What is the most enjoyable thing about your job?

The flexibility. The intellectual stimulation of dealing with an interesting subject with few constraints on what I investigate or cover. The great people in the world of wine. The chance to travel to wine regions worldwide.

What’s the worst thing?

The more commercial side of the wine industry is pretty ugly. The world needs cheap wine, but the larger retailers and wine companies try to pass of their cheap wines as more expensive bottles, which is ultimately dishonest. And it results in joyless, tricked-up wines, over-packaged and over-sold. But I have to deal with this side of the industry from time to time, and it’s a bit depressing.

How many bottles of wines do you sample per year?

I don’t count, but it’s a lot. In the thousands, for sure. It’s no badge of honour.

How many bottles of wine do you drink (as in willingly finish the bottle)

Quite a few, actually. I really love interesting wine, and there are lots of them around. Most of the wines reviewed on my blog are drunk as opposed to just tasted. It’s the difference between a handshake and spending an afternoon with someone.

You write for a variety of audiences ranging from beginners to experts. How difficult is it to adapt writing style to different audience?

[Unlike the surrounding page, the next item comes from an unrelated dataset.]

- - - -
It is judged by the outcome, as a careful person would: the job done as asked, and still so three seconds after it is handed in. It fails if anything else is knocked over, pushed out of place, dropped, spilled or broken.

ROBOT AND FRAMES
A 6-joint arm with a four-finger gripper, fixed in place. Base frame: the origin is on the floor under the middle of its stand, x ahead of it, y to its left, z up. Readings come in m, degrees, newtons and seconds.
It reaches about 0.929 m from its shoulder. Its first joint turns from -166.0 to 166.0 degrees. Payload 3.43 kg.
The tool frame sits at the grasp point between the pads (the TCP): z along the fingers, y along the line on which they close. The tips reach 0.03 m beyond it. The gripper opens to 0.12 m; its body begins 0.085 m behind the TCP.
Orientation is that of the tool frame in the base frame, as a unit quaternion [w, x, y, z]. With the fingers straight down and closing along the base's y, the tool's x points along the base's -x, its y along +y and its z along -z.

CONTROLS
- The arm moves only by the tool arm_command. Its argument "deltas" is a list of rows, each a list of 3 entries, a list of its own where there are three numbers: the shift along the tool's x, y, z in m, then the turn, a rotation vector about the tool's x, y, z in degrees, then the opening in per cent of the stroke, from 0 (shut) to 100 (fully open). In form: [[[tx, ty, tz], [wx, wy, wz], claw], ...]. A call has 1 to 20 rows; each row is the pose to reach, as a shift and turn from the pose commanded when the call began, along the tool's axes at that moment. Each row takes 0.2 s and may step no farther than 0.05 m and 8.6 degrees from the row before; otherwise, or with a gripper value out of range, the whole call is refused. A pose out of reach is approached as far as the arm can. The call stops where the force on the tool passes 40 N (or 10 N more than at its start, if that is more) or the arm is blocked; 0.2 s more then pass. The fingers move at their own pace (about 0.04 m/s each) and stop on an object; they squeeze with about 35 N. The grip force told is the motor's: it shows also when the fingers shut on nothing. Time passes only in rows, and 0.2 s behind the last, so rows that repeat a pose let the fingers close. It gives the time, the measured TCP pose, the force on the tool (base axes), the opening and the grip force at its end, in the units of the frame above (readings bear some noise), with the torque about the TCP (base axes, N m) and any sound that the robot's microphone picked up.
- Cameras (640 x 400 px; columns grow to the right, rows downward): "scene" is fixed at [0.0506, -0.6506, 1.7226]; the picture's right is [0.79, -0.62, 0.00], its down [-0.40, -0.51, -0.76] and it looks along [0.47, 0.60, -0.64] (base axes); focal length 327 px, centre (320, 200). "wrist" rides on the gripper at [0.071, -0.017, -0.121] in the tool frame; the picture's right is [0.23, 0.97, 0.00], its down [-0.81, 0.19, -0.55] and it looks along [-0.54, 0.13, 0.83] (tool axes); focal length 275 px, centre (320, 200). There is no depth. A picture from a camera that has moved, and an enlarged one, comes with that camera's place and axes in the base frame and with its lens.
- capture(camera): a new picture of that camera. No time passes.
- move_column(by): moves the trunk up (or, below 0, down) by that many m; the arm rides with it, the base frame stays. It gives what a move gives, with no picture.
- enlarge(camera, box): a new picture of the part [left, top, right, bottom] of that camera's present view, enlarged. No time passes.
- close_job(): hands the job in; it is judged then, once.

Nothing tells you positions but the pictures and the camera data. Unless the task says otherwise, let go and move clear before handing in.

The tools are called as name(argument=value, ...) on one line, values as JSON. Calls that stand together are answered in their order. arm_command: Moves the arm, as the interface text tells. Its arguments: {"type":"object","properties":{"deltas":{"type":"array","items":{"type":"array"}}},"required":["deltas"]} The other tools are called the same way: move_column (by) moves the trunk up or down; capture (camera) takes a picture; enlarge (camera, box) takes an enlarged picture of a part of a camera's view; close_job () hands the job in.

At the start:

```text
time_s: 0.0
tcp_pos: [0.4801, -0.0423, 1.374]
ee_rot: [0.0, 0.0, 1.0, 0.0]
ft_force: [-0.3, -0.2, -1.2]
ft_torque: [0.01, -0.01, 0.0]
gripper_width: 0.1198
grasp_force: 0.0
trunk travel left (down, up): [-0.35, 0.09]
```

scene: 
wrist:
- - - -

It takes some thought, but through it all you have to maintain your own voice. If I’m writing for beginners, I think back to when I was new to wine and the sort of writing that appealed to me, or I think of what it’s like for me in another product category where I lack expertise.

I gatecrashed the party. I was a science editor with a bit of time on my hands and a wine habit


Are you surprised that the term “natural wine” provokes such controversy? Whenever you cover the subject on your blog it elicits plenty of animated (mostly negative, it has to be said) reaction – what is the major reason, in your opinion, for this term inciting this kind of response?

I think it’s insecurity. Many people are threatened by the unfamiliar. They have gone through wine education and have put wine neatly in a box: this is what wine tastes like, this is how we describe wine, and wines from these places taste like that. Then they are faced with this new category of wine that blows all the rules out of the water. They are faced with new flavours. And they use their knowledge like a sword to try to defeat this imposter. Classic insecurity. People who are confident and at peace with themselves don’t find the unfamiliar so threatening.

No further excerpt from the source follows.